An estimated 10 million people in the US saw the Facebook political ads purchased by Russia-linked accounts during last year's presidential campaign, the social network has revealed.
Most of those ads, which Facebook has provided to Congress to aid its investigations into Russian interference in the election, "appear to focus on divisive social and political messages across the ideological spectrum," Facebook's Vice President of Policy and Communications Elliot Schrage wrote in a Monday blog post. They touched on topics ranging from "LGBT matters to race issues to immigration to gun rights," he added.
Continue Reading Below
The post also suggests that most people who saw the more than 3,000 Russian-placed ads didn't encounter them until after the election on Nov. 8. Forty-four percent of the ads' total impressions (a term that refers to the number of times an ad was displayed) were from before the election while 56 percent were from after the election, Schrage wrote. About 25 percent of the ads were never shown to anyone.
"We understand that Facebook has become an important platform for social and political expression in the US and around the world," Schrage wrote. "We are focused on developing greater safeguards against malicious interference in elections and strengthening our advertising policies and enforcement to prevent abuse."
Facebook yesterday announced a series of steps it plans to take to prevent this type of abuse on its platform in the future. The company promised to make ads more transparent, beef up its enforcement against improper ads, tighten its restrictions on advertiser content, increase its authenticity requirements, and establish industry standards and best practices to fight these types of threats.

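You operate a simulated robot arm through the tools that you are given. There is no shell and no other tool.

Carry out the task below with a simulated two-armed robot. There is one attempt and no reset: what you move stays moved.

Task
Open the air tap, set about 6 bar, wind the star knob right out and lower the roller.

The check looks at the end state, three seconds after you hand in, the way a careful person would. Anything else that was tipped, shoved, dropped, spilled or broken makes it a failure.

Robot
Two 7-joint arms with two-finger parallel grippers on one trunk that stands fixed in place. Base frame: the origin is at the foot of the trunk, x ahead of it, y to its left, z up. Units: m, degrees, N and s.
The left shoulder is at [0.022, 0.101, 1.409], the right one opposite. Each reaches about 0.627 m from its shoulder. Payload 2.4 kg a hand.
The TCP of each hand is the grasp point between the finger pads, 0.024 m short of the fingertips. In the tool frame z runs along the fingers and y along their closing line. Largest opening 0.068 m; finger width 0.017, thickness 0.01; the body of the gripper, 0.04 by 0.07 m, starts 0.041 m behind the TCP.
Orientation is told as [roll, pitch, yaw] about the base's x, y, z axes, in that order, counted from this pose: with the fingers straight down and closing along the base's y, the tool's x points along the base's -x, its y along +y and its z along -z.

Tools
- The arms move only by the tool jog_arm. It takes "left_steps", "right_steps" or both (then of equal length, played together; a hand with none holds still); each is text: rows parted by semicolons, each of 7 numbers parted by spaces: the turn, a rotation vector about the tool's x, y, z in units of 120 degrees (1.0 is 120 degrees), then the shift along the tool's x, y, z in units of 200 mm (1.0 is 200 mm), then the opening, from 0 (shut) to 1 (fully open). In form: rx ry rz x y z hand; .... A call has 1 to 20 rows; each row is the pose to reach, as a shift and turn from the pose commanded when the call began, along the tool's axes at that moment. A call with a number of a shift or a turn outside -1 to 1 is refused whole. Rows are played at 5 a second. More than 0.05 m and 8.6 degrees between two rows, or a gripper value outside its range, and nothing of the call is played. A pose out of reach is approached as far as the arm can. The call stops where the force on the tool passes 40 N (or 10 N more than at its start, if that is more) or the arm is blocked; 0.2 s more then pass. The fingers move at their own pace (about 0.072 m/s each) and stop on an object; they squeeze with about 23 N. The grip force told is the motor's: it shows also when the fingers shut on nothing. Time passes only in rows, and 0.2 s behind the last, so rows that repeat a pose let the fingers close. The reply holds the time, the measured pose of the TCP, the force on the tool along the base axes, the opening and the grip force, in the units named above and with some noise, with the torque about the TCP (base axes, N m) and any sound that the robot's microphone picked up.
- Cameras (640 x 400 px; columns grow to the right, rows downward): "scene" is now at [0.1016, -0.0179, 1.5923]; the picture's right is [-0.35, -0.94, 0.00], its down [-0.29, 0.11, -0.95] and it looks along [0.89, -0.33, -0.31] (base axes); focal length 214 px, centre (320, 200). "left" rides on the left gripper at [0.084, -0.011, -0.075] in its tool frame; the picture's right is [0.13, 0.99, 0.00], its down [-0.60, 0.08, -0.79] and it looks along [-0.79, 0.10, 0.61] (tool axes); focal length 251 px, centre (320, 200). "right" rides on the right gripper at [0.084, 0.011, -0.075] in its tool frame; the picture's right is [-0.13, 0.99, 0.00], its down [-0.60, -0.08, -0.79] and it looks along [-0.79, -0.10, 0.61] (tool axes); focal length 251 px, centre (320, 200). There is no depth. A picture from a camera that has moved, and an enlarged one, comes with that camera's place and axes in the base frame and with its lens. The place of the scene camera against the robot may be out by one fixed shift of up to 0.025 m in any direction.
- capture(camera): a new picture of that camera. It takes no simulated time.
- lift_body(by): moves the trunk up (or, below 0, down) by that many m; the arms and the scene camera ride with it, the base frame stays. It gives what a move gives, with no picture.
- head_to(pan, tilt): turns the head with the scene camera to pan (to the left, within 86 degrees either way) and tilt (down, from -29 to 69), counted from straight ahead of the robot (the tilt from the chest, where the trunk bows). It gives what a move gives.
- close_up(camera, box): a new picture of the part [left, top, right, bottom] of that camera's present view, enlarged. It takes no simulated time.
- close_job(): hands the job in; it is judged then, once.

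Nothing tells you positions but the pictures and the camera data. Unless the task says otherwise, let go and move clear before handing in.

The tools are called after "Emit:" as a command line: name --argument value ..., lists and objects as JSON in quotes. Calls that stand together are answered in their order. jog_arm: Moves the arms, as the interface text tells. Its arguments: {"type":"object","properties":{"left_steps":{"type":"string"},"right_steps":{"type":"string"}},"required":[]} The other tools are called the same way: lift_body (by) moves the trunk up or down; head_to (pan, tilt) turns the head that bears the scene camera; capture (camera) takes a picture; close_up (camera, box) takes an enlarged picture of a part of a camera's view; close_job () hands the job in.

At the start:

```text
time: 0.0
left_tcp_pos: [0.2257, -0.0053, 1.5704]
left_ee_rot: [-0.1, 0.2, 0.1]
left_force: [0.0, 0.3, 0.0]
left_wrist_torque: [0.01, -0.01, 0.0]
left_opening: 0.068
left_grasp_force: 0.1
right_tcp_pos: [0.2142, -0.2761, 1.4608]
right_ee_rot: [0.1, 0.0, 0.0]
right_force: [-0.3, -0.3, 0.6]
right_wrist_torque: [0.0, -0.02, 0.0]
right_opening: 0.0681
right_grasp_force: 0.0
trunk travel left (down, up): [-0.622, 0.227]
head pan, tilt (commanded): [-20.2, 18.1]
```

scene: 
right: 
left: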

The changes come after Facebook CEO Mark Zuckerberg last week expressed regret for saying in November that fake news on Facebook influencing the election was a "pretty crazy idea."
"Calling that crazy was dismissive and I regret it," Zuckerberg wrote in a Facebook post. "This is too important an issue to be dismissive. But the data we have has always shown that our broader impact—from giving people a voice to enabling candidates to communicate directly to helping millions of people vote—played a far bigger role in this election."
Meanwhile, Twitter has also recently shared with Congress a "round-up of ads" that Russia's state-run TV network Russia Today targeted to US users in 2016. It also announced the shutdown of accounts associated with Russia-linked ad campaigns that ran on Facebook during last year's election.
Twitter, Facebook, and Google have been invited to appear before the Senate Intelligence Committee on Nov. 1.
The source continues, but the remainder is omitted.